Daniel Burman's Empty Nest (El Nido Vacio) is a steadily somber film punctuated by moments of extreme joy and visual expressionism. Largely a domestic story, the movie follows Leonardo (Oscar Martinez), a successful playwright, as he navigates the breakdown of his personal life. His is the subtle breakdown of children moving away and ebbed romance rather than the sudden, dramatic breakdown of marriage, and, as such, it requires a different sort of language than the high theatricality of a Revolutionary Road. There's the need for a tenderness and emotional restraint, and Burman treats his characters with detached love even as he moves them into surreal places.

Empty Nest is a sensuous film about perception, those peripheral voices and sights that stay like shards in our minds, and suggest secondary meanings. Our protagonist is always watching like a good flaneur, the hero of the modern realist novel, hearing shards of voice, almost disconnected aphorisms, or, increasingly, smelling. The smell of smoke marks stages in his life, while the phantom of perfume intoxicates and propels him.

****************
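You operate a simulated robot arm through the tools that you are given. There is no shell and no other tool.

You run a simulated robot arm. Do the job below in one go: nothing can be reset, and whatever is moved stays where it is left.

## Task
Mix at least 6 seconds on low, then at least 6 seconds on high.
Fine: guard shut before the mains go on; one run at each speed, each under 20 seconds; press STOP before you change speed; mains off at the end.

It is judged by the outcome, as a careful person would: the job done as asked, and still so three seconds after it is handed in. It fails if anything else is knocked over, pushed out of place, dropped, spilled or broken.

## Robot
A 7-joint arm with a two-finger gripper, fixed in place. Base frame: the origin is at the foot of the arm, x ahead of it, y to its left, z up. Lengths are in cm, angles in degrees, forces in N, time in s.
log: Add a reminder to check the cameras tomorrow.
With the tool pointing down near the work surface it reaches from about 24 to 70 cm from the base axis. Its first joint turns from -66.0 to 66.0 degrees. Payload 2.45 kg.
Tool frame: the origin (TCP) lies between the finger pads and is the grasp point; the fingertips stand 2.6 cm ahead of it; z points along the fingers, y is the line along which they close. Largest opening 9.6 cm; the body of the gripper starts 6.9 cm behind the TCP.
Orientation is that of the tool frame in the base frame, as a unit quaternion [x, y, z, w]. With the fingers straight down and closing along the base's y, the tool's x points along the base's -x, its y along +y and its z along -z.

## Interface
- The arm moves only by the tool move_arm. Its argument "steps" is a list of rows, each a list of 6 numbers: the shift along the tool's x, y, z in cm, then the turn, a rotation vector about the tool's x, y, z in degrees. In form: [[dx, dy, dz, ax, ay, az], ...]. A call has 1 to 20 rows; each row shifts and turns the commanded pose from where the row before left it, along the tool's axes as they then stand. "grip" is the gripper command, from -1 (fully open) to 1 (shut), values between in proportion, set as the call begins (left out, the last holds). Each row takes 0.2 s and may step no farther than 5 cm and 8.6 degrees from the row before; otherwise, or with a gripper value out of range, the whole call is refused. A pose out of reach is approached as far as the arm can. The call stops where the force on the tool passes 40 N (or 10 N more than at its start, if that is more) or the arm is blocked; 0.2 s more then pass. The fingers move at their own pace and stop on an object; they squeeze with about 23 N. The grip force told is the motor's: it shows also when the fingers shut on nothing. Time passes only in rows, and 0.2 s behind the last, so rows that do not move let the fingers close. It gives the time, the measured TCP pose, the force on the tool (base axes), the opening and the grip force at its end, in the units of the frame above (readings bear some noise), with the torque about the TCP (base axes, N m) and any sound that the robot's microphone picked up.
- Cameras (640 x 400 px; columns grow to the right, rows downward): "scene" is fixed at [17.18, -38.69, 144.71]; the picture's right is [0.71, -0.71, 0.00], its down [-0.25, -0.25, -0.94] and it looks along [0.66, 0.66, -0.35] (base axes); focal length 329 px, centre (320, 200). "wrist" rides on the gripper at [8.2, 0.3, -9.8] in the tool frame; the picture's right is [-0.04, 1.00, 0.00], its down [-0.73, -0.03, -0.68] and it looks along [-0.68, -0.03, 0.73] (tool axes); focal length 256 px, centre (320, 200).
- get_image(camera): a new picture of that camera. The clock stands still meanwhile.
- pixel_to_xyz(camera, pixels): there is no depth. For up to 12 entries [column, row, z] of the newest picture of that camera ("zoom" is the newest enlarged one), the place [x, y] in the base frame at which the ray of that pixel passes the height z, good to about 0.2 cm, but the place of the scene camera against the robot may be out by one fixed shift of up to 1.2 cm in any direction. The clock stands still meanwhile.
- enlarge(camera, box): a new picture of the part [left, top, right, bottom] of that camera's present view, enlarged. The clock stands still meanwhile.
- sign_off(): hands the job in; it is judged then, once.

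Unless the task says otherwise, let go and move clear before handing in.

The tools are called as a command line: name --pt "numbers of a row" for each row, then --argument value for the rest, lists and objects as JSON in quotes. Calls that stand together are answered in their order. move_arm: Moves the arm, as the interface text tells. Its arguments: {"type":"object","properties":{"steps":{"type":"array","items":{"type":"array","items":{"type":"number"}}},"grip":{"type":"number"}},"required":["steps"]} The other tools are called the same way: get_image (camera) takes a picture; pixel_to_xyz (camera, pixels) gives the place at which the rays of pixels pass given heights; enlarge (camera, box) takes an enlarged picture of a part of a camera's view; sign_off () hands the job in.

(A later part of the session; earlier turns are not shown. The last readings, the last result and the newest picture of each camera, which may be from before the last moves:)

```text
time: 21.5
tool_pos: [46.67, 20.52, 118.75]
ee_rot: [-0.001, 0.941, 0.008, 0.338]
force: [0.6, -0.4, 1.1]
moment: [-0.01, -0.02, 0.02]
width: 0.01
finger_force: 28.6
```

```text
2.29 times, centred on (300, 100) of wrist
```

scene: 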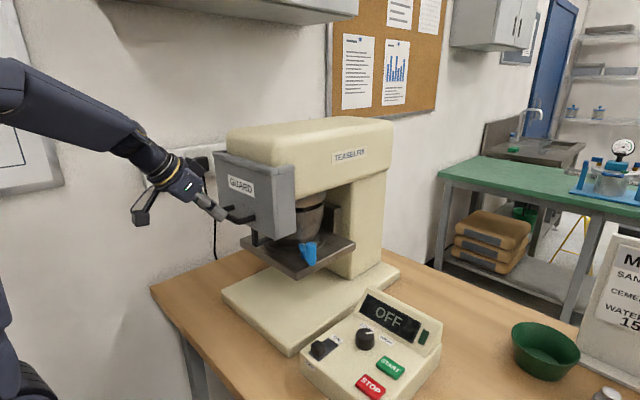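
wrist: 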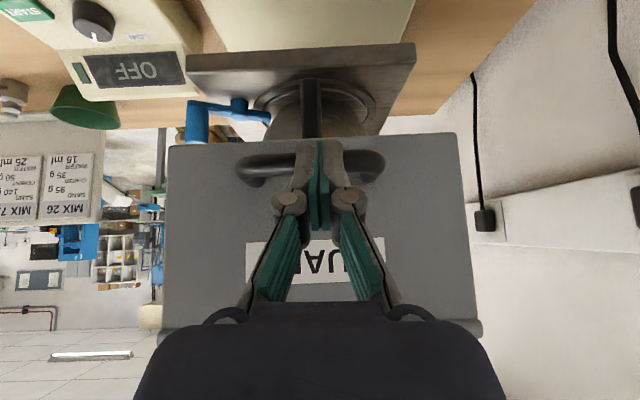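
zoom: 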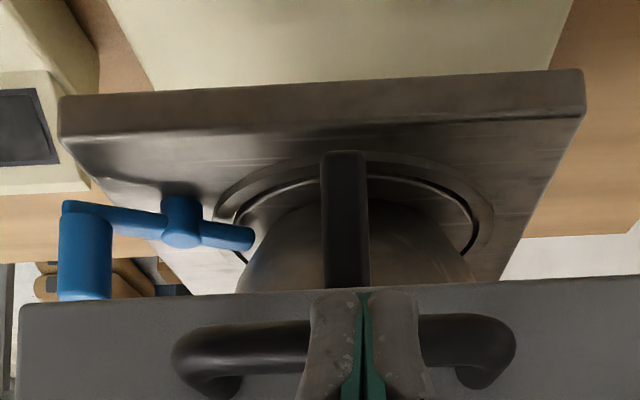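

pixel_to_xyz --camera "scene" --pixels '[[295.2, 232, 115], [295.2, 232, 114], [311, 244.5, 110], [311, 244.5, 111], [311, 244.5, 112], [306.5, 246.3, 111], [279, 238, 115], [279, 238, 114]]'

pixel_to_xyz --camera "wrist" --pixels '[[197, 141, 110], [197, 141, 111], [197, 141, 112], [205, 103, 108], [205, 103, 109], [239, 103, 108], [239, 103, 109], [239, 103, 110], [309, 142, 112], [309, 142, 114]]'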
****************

The tactile nature of senses come to be significant as the movie blurs perspective and plays with our understanding of reality. But unlike movies concerned with the line between reality and fictionality, Empty Nest tries to be playful throughout, both in the sense of child's play and the playwright's creative imagination. While we may wonder what is real, the fun isn't to be had in the teasing out of what's "actually" happening, or the uncovering, but in the experience of moments that are true no matter if they exist or not.

Yet this reactive, sensing nature also stilts the movie, and though the acting by Cecilia Roth (Martha, Leonardo's wife) is excellent, the first half of the movie is dull while the director establishes the aesthetic of perceiving. It's not until Burman starts to change the formula with an elaborate, almost musical number half-way in that the movie begins to open up, and not until a trip to Israel to visit one of their absent children that all the elements of the film come together. It's there that Burman finds the visual means to make his metaphors function and Leonardo stops going through the motions (or "dances" to use one of the movie's double meanings) and truly interacts with other characters.

The result is a largely uneven film that succeeds as a statement on creativity and less so as pure movie going experience. There is plenty to admire in Empty Nest, and plenty to enjoy as well, but the two don't necessarily go hand in hand, and the lasting feeling is a wish that Burman had started to change the movie earlier.